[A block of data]
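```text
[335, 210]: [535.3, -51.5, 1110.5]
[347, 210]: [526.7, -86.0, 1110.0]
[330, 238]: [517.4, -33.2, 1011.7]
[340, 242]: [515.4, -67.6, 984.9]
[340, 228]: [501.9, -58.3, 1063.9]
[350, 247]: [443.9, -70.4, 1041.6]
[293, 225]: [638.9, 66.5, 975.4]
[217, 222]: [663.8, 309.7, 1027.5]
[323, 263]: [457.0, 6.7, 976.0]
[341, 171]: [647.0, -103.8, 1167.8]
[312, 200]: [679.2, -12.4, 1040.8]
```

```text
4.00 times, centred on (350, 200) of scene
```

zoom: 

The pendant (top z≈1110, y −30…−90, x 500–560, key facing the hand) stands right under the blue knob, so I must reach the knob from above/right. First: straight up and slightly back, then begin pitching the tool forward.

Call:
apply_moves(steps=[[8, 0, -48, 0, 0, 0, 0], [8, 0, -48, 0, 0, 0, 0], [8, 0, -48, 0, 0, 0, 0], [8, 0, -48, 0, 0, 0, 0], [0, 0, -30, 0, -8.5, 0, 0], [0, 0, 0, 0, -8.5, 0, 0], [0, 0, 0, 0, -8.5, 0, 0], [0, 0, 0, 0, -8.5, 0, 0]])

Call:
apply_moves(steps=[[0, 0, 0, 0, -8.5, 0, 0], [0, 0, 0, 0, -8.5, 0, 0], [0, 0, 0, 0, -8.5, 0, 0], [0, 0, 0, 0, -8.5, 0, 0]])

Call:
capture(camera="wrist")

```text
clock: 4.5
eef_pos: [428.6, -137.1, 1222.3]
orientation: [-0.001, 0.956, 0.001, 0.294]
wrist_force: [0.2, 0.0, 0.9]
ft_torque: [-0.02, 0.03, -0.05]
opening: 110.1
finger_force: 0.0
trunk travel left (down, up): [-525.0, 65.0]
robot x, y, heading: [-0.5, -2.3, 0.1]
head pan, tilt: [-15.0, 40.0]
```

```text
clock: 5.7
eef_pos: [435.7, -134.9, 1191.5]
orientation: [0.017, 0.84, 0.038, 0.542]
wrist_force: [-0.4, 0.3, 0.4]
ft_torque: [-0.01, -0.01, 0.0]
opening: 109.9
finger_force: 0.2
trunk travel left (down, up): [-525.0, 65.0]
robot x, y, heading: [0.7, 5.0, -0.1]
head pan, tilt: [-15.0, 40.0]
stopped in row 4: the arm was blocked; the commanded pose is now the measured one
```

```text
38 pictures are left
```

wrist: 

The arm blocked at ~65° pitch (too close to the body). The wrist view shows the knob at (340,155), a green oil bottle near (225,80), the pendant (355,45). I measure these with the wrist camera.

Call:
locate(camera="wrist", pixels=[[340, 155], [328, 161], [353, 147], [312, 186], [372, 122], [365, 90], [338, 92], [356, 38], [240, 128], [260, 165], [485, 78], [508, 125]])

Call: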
--
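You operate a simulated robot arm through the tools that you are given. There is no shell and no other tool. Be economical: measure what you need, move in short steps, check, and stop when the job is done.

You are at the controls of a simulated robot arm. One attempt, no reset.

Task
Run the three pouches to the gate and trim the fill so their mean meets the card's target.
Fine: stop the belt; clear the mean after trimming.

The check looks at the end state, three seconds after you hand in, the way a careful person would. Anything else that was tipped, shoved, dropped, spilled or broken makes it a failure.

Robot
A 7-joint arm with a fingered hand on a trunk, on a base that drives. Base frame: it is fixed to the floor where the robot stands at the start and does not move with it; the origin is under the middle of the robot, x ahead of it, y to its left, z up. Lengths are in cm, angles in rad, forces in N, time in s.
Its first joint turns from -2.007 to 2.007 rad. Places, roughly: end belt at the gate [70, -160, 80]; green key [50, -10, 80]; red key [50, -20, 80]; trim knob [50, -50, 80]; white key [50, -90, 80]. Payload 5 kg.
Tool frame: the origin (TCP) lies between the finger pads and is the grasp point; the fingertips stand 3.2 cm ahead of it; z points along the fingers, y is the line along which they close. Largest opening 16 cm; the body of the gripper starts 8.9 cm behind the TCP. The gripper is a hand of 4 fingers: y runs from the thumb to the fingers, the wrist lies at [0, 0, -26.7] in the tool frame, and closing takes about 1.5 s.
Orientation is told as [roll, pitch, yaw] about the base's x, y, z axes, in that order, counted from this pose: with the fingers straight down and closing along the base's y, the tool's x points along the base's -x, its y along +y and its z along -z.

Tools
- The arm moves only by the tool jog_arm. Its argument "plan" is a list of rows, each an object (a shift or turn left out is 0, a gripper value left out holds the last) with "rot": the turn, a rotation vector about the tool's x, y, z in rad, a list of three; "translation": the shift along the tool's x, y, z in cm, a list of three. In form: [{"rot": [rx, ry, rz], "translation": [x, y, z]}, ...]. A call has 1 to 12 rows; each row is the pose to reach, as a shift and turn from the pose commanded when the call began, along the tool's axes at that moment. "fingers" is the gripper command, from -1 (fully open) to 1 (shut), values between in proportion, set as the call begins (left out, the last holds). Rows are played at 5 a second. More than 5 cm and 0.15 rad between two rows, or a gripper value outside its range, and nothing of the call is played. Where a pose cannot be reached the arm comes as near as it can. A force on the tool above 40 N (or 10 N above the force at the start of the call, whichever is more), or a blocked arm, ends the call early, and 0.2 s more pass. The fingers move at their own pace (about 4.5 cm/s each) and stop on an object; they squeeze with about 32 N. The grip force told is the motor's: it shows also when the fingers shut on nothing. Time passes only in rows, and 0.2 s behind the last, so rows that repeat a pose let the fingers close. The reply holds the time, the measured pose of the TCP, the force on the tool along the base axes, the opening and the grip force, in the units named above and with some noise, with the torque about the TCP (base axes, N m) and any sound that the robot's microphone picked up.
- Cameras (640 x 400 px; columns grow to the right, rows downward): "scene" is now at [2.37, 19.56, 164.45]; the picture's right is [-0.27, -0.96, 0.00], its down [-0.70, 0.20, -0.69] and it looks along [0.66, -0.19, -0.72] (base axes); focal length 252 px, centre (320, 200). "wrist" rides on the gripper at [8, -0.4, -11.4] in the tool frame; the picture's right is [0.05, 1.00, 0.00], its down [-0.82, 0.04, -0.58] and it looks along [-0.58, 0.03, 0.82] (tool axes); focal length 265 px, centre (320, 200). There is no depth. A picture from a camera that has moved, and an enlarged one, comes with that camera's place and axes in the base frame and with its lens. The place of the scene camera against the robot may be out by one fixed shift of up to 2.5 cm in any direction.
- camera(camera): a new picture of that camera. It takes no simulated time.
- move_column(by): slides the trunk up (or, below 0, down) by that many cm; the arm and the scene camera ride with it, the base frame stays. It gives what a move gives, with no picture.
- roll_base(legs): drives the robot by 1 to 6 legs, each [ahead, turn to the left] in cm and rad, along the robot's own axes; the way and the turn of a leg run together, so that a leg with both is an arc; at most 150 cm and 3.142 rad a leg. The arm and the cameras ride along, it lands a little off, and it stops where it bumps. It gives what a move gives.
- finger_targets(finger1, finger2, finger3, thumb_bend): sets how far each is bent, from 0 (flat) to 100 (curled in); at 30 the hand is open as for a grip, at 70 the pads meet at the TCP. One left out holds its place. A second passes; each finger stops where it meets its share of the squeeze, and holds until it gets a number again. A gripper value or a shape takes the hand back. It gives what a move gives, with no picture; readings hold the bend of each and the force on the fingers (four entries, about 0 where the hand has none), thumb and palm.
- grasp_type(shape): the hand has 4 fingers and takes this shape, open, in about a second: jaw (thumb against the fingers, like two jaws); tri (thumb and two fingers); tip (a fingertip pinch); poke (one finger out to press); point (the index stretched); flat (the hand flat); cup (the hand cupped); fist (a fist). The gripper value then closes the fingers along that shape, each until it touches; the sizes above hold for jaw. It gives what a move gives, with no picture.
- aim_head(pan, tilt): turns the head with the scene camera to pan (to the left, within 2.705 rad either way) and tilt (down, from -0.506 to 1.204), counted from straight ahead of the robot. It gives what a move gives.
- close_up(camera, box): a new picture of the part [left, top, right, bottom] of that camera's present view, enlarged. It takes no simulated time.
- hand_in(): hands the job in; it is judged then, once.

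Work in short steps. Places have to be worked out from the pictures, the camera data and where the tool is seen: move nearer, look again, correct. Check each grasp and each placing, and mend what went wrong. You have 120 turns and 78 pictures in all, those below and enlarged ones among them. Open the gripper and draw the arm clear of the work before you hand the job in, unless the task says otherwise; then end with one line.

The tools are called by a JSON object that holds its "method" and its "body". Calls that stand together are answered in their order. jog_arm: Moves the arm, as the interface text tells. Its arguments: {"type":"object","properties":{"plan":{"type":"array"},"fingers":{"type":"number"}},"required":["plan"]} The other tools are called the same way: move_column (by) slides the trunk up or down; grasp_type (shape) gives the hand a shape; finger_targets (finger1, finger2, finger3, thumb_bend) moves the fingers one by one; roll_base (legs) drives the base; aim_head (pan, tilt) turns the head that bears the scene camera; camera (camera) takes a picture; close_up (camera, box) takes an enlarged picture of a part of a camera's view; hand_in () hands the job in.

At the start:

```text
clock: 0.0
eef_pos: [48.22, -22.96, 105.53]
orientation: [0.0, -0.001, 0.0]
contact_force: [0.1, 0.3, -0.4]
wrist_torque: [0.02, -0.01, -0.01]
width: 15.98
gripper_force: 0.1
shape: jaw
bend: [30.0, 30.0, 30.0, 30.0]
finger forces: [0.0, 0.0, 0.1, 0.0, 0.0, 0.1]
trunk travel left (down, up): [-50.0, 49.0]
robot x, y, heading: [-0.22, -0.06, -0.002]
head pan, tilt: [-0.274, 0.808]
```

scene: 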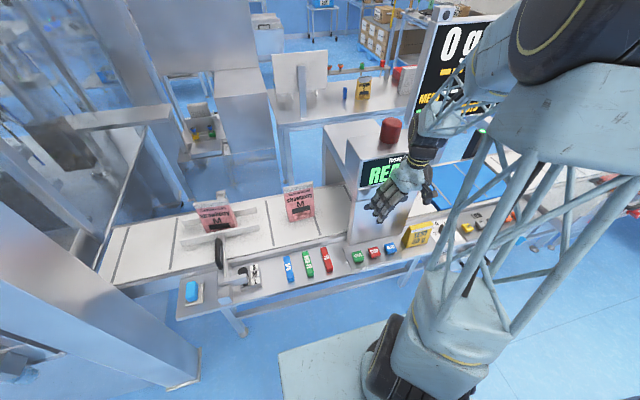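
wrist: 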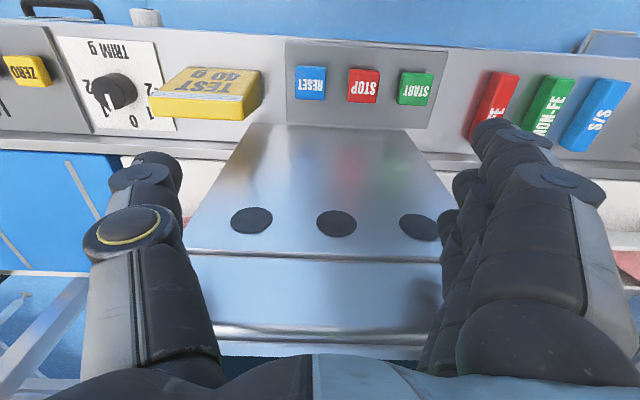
==
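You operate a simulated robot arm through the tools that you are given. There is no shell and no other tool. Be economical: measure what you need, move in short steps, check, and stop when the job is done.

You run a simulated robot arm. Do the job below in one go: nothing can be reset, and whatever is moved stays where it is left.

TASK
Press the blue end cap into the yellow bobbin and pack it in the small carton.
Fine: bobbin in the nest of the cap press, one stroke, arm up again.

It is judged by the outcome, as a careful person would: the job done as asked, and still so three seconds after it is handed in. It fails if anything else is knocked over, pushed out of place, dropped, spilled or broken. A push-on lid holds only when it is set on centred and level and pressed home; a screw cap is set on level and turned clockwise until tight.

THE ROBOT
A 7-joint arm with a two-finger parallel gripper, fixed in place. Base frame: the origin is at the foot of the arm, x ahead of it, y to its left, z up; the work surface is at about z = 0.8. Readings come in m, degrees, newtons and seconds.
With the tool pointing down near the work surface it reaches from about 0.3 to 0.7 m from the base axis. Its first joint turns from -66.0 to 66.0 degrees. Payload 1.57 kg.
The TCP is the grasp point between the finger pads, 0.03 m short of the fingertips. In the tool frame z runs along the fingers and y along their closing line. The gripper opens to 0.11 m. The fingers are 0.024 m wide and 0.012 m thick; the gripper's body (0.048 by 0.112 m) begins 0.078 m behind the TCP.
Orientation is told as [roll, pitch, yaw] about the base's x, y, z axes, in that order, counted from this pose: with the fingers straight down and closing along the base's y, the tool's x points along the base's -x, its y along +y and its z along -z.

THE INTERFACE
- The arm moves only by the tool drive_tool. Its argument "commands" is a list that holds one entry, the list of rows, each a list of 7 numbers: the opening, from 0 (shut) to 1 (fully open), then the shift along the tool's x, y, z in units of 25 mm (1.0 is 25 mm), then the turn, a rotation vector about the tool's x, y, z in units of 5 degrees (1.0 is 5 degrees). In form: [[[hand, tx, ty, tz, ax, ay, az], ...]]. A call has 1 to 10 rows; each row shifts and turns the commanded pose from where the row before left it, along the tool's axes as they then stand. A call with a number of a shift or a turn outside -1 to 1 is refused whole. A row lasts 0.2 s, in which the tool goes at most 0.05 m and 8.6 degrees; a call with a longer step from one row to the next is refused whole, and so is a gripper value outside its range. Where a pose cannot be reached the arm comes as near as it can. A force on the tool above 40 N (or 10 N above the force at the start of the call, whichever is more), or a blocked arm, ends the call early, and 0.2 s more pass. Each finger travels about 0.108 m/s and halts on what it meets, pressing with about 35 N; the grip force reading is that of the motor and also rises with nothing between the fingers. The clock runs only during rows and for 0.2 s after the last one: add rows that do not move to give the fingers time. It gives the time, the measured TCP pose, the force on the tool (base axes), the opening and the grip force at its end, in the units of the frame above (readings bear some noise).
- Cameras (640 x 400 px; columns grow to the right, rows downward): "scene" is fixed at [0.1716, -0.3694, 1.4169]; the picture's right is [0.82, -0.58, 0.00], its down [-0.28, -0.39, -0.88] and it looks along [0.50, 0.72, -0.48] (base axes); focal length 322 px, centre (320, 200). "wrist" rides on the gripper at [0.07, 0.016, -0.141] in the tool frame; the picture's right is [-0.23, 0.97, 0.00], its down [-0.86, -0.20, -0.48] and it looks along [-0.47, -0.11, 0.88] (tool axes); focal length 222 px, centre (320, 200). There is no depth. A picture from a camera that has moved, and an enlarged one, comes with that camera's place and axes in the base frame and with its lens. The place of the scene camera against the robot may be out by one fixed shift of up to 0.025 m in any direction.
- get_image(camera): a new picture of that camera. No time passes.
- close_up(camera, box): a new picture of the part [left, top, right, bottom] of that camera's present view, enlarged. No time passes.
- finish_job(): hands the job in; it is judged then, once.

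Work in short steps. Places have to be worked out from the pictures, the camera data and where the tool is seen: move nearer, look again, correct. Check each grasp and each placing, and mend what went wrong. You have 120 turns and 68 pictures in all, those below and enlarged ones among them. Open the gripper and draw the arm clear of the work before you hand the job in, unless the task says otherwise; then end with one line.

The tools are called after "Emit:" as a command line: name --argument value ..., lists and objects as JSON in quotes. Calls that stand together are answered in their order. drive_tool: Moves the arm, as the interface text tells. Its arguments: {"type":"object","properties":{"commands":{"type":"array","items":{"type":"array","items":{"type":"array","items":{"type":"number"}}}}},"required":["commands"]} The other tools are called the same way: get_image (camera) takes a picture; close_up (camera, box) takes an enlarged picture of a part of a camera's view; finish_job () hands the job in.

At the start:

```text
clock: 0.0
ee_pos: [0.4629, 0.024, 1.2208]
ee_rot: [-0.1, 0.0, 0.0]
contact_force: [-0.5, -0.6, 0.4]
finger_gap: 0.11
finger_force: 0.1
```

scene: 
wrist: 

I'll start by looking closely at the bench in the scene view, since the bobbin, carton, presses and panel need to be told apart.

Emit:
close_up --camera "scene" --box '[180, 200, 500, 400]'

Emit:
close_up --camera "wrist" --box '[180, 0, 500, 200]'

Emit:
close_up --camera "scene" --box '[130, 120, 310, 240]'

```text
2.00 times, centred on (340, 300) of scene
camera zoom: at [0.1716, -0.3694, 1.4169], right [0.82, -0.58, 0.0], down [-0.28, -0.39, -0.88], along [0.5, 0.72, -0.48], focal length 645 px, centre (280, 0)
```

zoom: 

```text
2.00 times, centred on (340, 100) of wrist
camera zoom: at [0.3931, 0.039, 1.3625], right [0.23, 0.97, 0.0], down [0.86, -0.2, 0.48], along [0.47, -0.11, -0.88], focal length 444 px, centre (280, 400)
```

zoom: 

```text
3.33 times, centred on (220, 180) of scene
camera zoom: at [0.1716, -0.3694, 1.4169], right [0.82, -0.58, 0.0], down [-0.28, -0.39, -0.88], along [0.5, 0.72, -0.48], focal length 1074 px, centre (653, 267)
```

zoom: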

- _What the exercise asks_:
Quote the data above from the line containing "Fine: stop the" to the line containing "Its first joint turns from -2.007", inclusive, and stop.

- _Solution to this exercise_:
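Fine: stop the belt; clear the mean after trimming.

The check looks at the end state, three seconds after you hand in, the way a careful person would. Anything else that was tipped, shoved, dropped, spilled or broken makes it a failure.

Robot
A 7-joint arm with a fingered hand on a trunk, on a base that drives. Base frame: it is fixed to the floor where the robot stands at the start and does not move with it; the origin is under the middle of the robot, x ahead of it, y to its left, z up. Lengths are in cm, angles in rad, forces in N, time in s.
Its first joint turns from -2.007 to 2.007 rad. Places, roughly: end belt at the gate [70, -160, 80]; green key [50, -10, 80]; red key [50, -20, 80]; trim knob [50, -50, 80]; white key [50, -90, 80]. Payload 5 kg.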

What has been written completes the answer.